By late 1933, the SA had around three million troopers and Rohm had been elevated to the Nazi ministry. The rapid growth of the SA was of great concern not just to Hitler but also the Reichswehr, which under the terms of the Versailles treaty was still legally limited to just 100,000 men. Rohm spelled out his intentions in an October 1933 letter: “I regard the Reichswehr now only as a training school for the German people. The conduct of war, and therefore of mobilisation as well, in the future is the task of the SA.”

1. The Sturmabteilung or SA began as the NSDAP’s security arm. Comprised mainly of ex-soldiers and street brawlers, the SA safeguarded Nazi meetings, broke up rival meetings and harassed opponents.

2. In 1921, the SA began to take a clearer shape as a paramilitary group. It adopted recruiting and training programs, a brown-shirted uniform, a rank structure and military-style insignia.

3. The SA continued to grow rapidly in the late 1920s and early 1930s.
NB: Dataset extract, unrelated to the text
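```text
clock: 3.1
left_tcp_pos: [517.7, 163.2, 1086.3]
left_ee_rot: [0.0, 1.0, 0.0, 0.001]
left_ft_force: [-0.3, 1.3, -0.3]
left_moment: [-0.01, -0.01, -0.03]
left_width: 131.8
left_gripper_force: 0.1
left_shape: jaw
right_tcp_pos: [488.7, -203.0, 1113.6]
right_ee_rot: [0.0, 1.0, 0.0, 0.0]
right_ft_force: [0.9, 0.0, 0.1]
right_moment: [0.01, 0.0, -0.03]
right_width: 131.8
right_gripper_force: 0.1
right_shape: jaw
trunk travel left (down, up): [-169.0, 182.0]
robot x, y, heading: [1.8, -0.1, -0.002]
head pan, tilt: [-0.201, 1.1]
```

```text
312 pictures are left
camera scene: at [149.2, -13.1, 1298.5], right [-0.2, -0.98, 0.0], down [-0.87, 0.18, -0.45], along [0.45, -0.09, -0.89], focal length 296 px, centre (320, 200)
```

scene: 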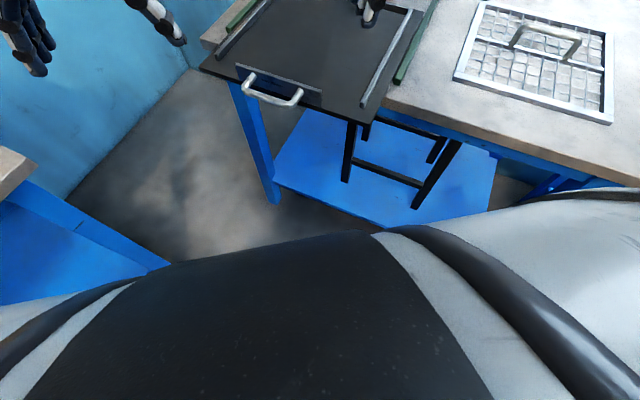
This led to differing views within the Nazi movement about what the SA was, what it should be and how it should serve Hitler and the party.

4. Hitler himself began to entertain concerns about the size and strength of the SA, as well as the attitudes and ambitions of its leadership. Officers in the German Reichswehr were also concerned.

5. In 1930, Hitler passed the leadership of the SA to Ernst Rohm, a long-serving ally and a veteran of the Munich putsch. Under Rohm’s command, the SA continued to grow, reaching a membership of around three million by late 1933.